Ricardo Porro se define a sí mismo como un hombre de amor. Pareciera un magno conquistador del lenguaje primigenio del ladrillo, el hormigón, el acero y el vidrio. Considerado por muchos como un arquitecto inclasificable, difícil de etiquetar, se ha mantenido ajeno tanto a los juicios de la mayoría de sus colegas, como a los dictados de la crítica. Alabado, venerado y también duramente criticado, jamás se ha interesado en pertenecer a ningún grupo, movimiento o tendencia.
Nacido en Camagüey en 1925, Porro, de formación católica, tuvo una conexión muy temprana con la cultura europea.

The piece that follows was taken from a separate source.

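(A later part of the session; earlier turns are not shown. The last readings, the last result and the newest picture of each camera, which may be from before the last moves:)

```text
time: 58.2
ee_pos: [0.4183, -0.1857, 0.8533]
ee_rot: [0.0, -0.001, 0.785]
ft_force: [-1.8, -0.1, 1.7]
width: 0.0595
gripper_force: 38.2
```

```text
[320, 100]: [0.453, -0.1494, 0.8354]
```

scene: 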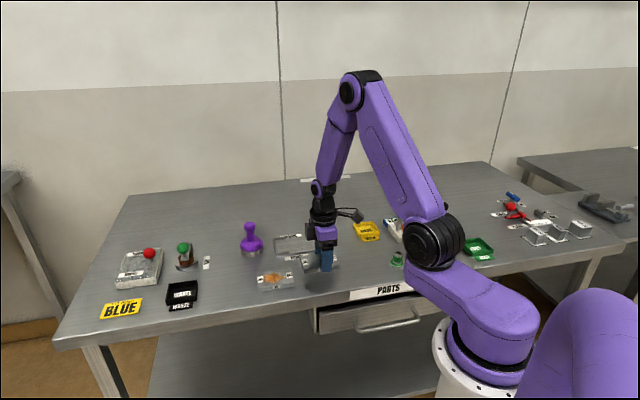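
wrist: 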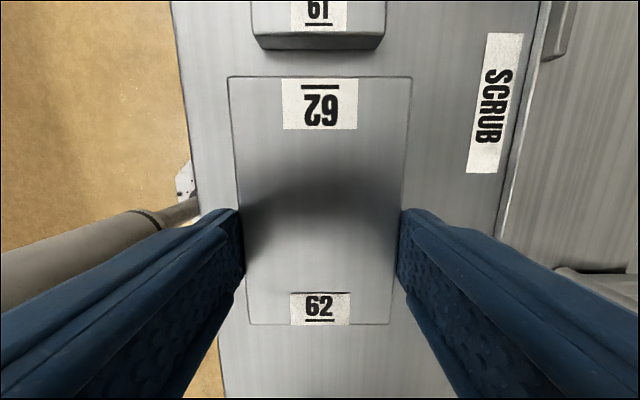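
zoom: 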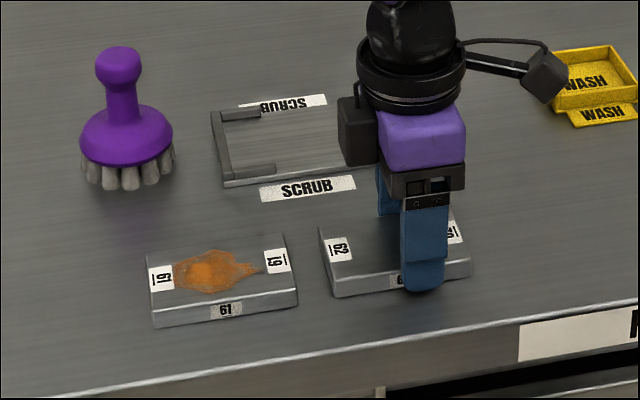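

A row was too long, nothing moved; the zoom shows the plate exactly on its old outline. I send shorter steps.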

Aunque estudia Arquitectura en La Habana, poco después viaja a Caracas donde ejerce la docencia. Sin embargo, al triunfo de la Revolución regresa a su país natal para, luego de algunos encargos de viviendas para clientes privados, proyectar y construir las míticas Escuelas de Arte. A partir de 1966 se radica definitivamente en París. En Europa ha desarrollado la docencia profusamente. Ese ha sido también el escenario de la mayor parte de su obra, especialmente los barrios obreros de la capital francesa.
Las Escuelas de Arte, arquetipos y probablemente máxima expresión de la cultura –léase arquitectura– revolucionaria, sufrieron la misma suerte de la Revolución naciente; el extraordinario impulso que insuflaba a los hombres y las mujeres en ellas involucrados. Confiesa Porro que trabajar en el proyecto fue “una cosa tan intensa y exaltante como hacer el amor por primera vez, un gran salto mortal”.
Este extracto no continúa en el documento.